» **REQUIRED TASK**: Retype the material that follows, keeping every word as it is. Use JSON: a list with one string for each line that is not empty.

========

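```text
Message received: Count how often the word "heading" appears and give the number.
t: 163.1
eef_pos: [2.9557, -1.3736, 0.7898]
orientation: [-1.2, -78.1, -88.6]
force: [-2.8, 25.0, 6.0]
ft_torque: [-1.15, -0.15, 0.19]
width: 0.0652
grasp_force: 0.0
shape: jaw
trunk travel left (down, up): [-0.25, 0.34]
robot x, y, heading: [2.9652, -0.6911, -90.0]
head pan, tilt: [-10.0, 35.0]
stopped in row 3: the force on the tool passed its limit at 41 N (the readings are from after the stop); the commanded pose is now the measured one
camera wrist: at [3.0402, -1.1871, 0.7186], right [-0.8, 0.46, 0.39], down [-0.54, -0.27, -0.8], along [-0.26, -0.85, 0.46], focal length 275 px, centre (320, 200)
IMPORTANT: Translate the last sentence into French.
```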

========

» **SOLUTION TO THIS TASK**:
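[
  "```text",
  "Message received: Count how often the word \"heading\" appears and give the number.",
  "t: 163.1",
  "eef_pos: [2.9557, -1.3736, 0.7898]",
  "orientation: [-1.2, -78.1, -88.6]",
  "force: [-2.8, 25.0, 6.0]",
  "ft_torque: [-1.15, -0.15, 0.19]",
  "width: 0.0652",
  "grasp_force: 0.0",
  "shape: jaw",
  "trunk travel left (down, up): [-0.25, 0.34]",
  "robot x, y, heading: [2.9652, -0.6911, -90.0]",
  "head pan, tilt: [-10.0, 35.0]",
  "stopped in row 3: the force on the tool passed its limit at 41 N (the readings are from after the stop); the commanded pose is now the measured one",
  "camera wrist: at [3.0402, -1.1871, 0.7186], right [-0.8, 0.46, 0.39], down [-0.54, -0.27, -0.8], along [-0.26, -0.85, 0.46], focal length 275 px, centre (320, 200)",
  "IMPORTANT: Translate the last sentence into French.",
  "```"
]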